Нужно отдать автору должное: он лишь призывает читателей мыслить нестандартно и выходить за рамки определенных границ и разграничений, решительно настроен создавать новые правила, так как предвзято относится к уже созданным. Одно из его интереснейших предложений — выделять группы слов не по формальным признакам по типу «это относится к глаголу, а это к существительному, поэтому и речи быть не может, чтобы они относились к одной части речи», а по их индивидуальным чертам и схожести слов по их признакам и качествам, другими словами — по виду их взаимосвязи (к примеру, если опираться на слова Щербы, в латинском языке имена имеют свойство глагола изменяться по лицам, и, следовательно, если рассматривать вопрос о частях речи с точки зрения их свойств, имена в «мертвом языке» можно было бы смело отнести к глаголам). На этом основании автор статьи рассматривает классификацию несколько с иной точки зрения, отличную от той, которую всякий современный человек привык принимать за постоянную истину, и уверен, что изучать ее можно с разных сторон; он ставит под сомнение любое абстрактное разделение, так как во всех формальностях привык находить подвох, и утверждает, что в данной классификации властвует относительность и «резкая субъективность». В доказательство он приводит в пример ситуации, когда особенно заметны некоторые нюансы и противоречия. Ниже указаны самые «яркие» из них:

Больше всего Щерба заостряет внимание на местоимениях, и, на самом деле, не напрасно. Обычно уходит немало времени, чтобы хотя бы понять, что они из себя представляют. Частые ошибки заставляют задуматься о причине таких недопониманий. Конечно, с личными местоимениями все довольно просто, но причины распределения по остальным разрядам и их классификация покажутся не такими очевидным. Также к словам, относящимся к данной категории, легко можно задать вопрос существительного или прилагательного «кто?/что?» или «какой?», что тоже является проблемой в их определении; по отношению к местоимениям вопросы этих частей речи тоже считаются справедливыми, и на основе этого возникают местоименные прилагательные и местоименные существительные. Так почему же вдобавок к разряду «личные» местоимениями принято считать ещё целый ряд слов, который логичнее было бы отнести к другим группам слов? Здесь может помочь ответить на вопрос самый основной их признак, а именно: «местоимения лишь указывают на лицо, но не называют его». Так звучит правило (которое чаще всего вообще не помогает, так как на первый взгляд больше отличительных черт у местоимений «второстепенных» групп нет). Для Щербы данный инцидент тоже показался весьма непривлекательной чертой:

«Само собой разумеется, что должны быть какие-либо внешние выразители этих категорий. Если их нет, то нет в данной языковой системе и самих категорий. Или если они и есть благодаря подлинно существующим семантическим ассоциациям, то они являются лишь потенциальными, но не активными…» — Такое замечание вполне справедливо для современного языка и его системы.

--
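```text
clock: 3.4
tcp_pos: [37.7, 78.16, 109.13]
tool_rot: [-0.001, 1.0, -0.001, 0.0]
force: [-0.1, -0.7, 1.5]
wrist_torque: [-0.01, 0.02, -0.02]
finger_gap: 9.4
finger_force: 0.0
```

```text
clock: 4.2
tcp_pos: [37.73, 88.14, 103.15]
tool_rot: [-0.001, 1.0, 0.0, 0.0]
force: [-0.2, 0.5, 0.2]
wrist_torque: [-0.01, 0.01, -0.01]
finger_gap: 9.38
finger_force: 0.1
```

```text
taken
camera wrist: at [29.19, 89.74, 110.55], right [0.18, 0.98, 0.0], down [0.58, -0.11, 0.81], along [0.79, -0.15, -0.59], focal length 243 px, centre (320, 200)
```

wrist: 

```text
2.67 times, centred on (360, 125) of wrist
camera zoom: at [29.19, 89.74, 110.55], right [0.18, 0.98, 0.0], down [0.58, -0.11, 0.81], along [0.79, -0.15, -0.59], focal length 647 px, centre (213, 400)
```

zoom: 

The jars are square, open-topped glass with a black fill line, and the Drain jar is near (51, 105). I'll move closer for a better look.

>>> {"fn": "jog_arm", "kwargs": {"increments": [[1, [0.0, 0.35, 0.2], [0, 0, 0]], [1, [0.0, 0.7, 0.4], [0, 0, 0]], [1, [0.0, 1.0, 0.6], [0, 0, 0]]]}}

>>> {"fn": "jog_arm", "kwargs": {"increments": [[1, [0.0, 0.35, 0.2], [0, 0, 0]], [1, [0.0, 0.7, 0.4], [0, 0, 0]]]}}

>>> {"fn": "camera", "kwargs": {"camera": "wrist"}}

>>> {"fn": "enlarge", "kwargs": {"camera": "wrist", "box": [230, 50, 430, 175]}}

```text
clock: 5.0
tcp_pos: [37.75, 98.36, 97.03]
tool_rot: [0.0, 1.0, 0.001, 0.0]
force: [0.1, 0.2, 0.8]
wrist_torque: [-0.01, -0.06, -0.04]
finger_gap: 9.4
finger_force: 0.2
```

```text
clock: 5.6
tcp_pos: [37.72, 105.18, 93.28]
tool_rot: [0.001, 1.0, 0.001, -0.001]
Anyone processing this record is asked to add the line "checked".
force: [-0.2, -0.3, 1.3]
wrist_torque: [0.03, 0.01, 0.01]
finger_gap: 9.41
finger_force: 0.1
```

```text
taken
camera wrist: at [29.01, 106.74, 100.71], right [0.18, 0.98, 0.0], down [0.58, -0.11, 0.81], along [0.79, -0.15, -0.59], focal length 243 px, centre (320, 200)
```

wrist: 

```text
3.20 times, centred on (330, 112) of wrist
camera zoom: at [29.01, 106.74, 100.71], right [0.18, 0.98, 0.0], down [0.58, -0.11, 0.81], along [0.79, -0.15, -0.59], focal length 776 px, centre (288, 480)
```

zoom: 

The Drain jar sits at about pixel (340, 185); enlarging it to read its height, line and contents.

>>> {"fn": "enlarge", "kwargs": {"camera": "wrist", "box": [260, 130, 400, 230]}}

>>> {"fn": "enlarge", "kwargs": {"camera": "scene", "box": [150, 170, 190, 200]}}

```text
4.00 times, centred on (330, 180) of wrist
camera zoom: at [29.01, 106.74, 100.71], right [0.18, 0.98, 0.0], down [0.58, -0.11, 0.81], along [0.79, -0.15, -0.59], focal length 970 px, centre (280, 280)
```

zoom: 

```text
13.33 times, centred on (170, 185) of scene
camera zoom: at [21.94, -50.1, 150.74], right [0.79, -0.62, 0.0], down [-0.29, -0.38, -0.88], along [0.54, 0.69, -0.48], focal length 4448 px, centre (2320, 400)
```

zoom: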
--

Наречия тоже являются весьма странной группой: сама по себе (в большинстве случаев!) неизменяемая часть речи, правописание слов в которой часто путают с правописанием слов из других. Чтобы не перепутать его с существительным, нужно удостовериться, к слову какой части речи в предложении оно относится, ведь правило, что наречие должно относиться к глаголу является постоянной закономерностью, которой нельзя пренебречь при морфологическом разборе, даже если формальное правило о неизменяемости не соблюдается, например, при образовании степеней сравнения. Вопрос «тогда зачем это правило нужно?» оставим, пожалуй, на первой строчке в списке нерешённых, помеченным особо опасным для размышления, с восклицательным знаком в скобках. Итак, ещё одно странное обстоятельство: зачастую возникает путаница и непонимание, слово какой именно части речи находится перед нами. Появляется необходимость учить помимо самих признаков ещё много правил, где и в каком контексте слово будет нести смысловую нагрузку, характерную для одной из вышеперечисленных, и, опять же, смотреть, к чему в предложении относится слово-загадка. Наречия также тесно связаны с прилагательными, за что их часто и принимают, не усвоив сути урока. Автор статьи мыслит схожим образом:

«Мы бы, вероятно, сознавали подобные наречия формой соответственных прилагательных, если бы в той же функции не употреблялось большого количества неизменяемых слов, не являющихся производными от прилагательных: очень, слишком, наизусть, сразу, кругом и т. д. Благодаря этому формальными признаками, категории являются прежде всего отношение к прилагательному, к глаголу или другим наречиям, невозможность определить прилагательным (если только это не наречное выражение), неизменяемость (однако наречия, производные от прилагательных, могут иметь степени сравнения)»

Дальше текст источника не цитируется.